The cartoonists, rather than portraying immigrants in a welcoming manner or at least show them integrating into American society instead invariably showed them as Shylocks, Fagins, social climbers, criminals, scheming parvenus who would take advantage of any situation in which they found themselves. Tailors gulled clients by selling damaged and ill-fitting clothing, Parents taught children that making money by whatever means was the primary goal in life. Adults sought bargains wherever these could be found. Arson was encouraged in order to collect insurance. The list goes on. Captions, written in broken English as a way to distance the immigrants from native speakers, imitated the speech patterns of those who had not yet mastered the English language.
Judged not as individuals but as an undifferentiated group, Jewish people were considered as the quintessential Other in American culture, the community that might be impossible to fully assimilate, its Zionist impulses and loyalties to a mysterious community of international Jewry being not fully compatible with patriotism or 100 percent Americanism. On the other hand, there was also great jealousy, fear, and hatred all at once because of how quickly Jews had accumulated wealth, had advanced socially, and had developed a professional class of lawyers and doctors.

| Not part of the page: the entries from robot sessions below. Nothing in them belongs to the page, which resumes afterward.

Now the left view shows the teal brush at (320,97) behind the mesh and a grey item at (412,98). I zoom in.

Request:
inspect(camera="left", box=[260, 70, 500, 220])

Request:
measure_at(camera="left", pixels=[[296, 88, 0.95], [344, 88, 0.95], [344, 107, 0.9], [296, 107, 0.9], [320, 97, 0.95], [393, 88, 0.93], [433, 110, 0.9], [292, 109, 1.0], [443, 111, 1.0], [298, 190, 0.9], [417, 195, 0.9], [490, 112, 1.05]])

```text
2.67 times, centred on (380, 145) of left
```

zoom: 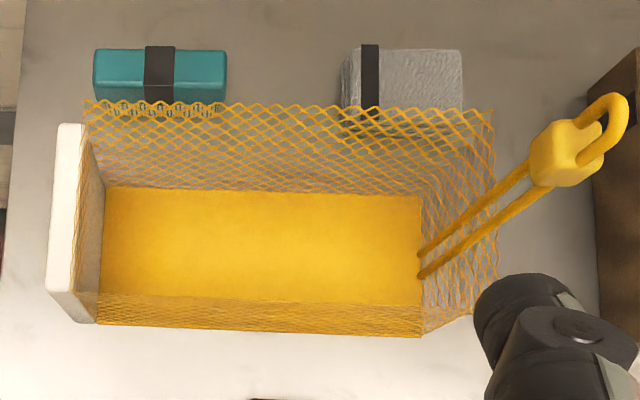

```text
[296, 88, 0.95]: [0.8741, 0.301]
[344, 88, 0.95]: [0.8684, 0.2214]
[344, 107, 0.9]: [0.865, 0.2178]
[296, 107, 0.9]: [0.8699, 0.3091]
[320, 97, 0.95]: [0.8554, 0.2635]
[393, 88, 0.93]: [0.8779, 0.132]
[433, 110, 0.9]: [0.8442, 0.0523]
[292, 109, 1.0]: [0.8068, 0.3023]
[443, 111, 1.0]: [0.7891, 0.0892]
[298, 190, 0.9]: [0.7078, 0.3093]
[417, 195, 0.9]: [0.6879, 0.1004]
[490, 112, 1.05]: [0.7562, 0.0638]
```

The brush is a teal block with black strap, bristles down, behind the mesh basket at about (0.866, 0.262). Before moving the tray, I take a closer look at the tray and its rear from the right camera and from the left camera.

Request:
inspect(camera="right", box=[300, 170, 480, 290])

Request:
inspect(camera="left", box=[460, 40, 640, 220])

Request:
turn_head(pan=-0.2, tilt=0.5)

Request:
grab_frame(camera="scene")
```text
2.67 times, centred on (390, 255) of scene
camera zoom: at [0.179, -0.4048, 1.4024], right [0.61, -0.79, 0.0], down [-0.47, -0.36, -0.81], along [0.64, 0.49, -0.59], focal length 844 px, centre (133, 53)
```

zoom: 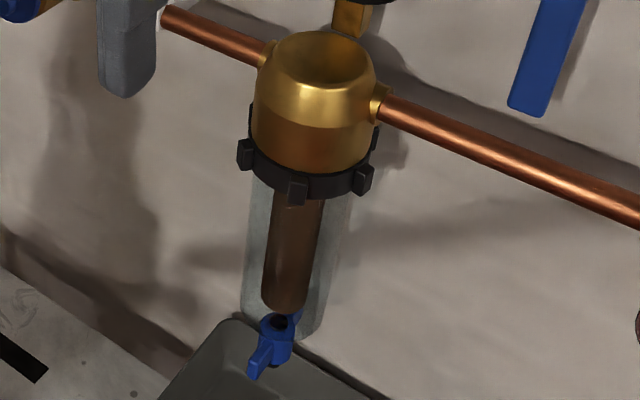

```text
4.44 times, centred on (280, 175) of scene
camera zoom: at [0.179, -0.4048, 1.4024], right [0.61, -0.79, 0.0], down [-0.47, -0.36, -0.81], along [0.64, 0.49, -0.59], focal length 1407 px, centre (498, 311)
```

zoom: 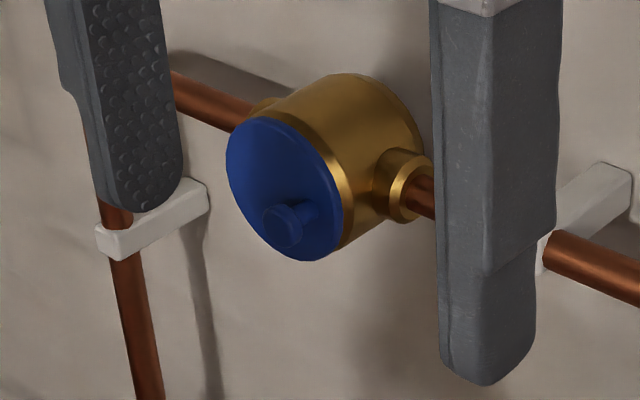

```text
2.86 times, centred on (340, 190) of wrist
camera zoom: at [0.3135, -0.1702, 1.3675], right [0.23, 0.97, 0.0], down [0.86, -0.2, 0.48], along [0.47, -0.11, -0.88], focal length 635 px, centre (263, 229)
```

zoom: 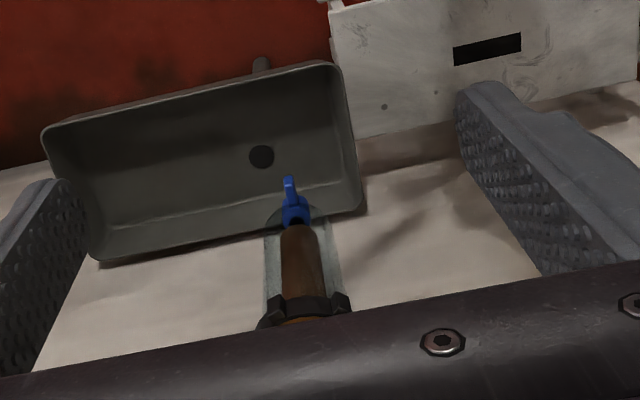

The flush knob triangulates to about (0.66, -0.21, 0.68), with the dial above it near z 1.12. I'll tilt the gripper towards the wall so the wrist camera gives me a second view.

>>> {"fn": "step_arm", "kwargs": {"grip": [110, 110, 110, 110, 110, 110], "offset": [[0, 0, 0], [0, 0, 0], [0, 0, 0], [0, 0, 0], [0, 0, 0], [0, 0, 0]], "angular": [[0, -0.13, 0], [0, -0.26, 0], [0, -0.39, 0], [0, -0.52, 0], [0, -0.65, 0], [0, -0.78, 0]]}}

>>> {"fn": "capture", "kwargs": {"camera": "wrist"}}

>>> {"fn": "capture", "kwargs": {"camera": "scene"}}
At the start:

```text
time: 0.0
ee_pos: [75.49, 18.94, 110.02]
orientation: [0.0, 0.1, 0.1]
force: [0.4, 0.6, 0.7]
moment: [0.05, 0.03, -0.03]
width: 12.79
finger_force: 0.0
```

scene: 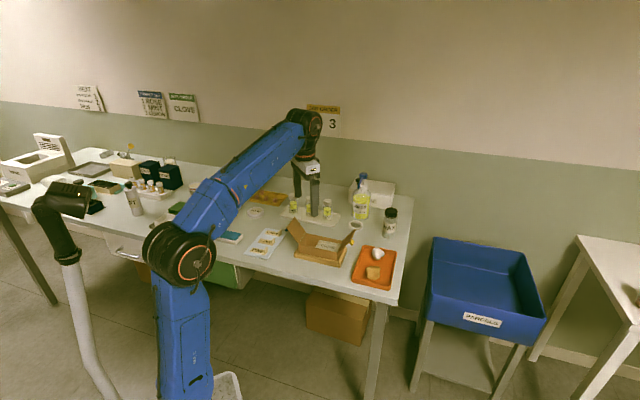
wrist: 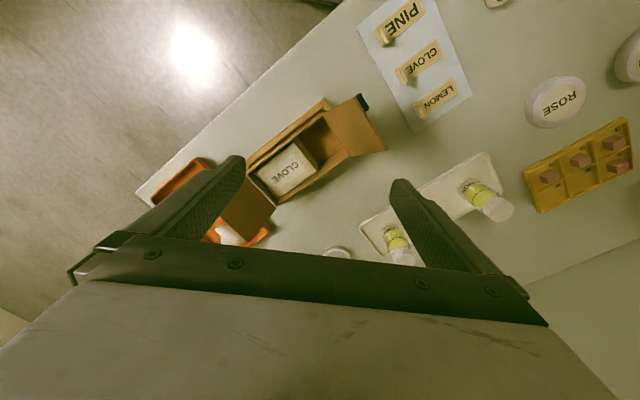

Instead of positive recognition for their accomplishments, Jews were depicted instead as having huge noses, big bellies, and bowed legs engaged in non-stop heinous activities. Protests over such demeaning caricatures were ineffectual as well as few and far between. Still not certain of their place in America and exhibiting an eastern European reticence to stand up to public abuse, authors apologized and made excuses for Jewish social and commercial misbehaviors, and hoped that in the near future, after learning American ways, they might be accepted somewhat more graciously by the public. The attitude was more hat-in-hand than one of pride in a religion that had given so much to the world.
Even the great novelist Henry James, whose book The American Scene (1906) was a record of his visit to America after living for years abroad, found Jews to be a virtually unstoppable force. In response, on a visit to the Lower East Side of New York, he likened Jews on their fire escapes and in open city squares to squirrels, monkeys, and ants constantly on the move. In establishing a distance between himself and the new Americans, Jews were not only the Other, they were not even considered fully human.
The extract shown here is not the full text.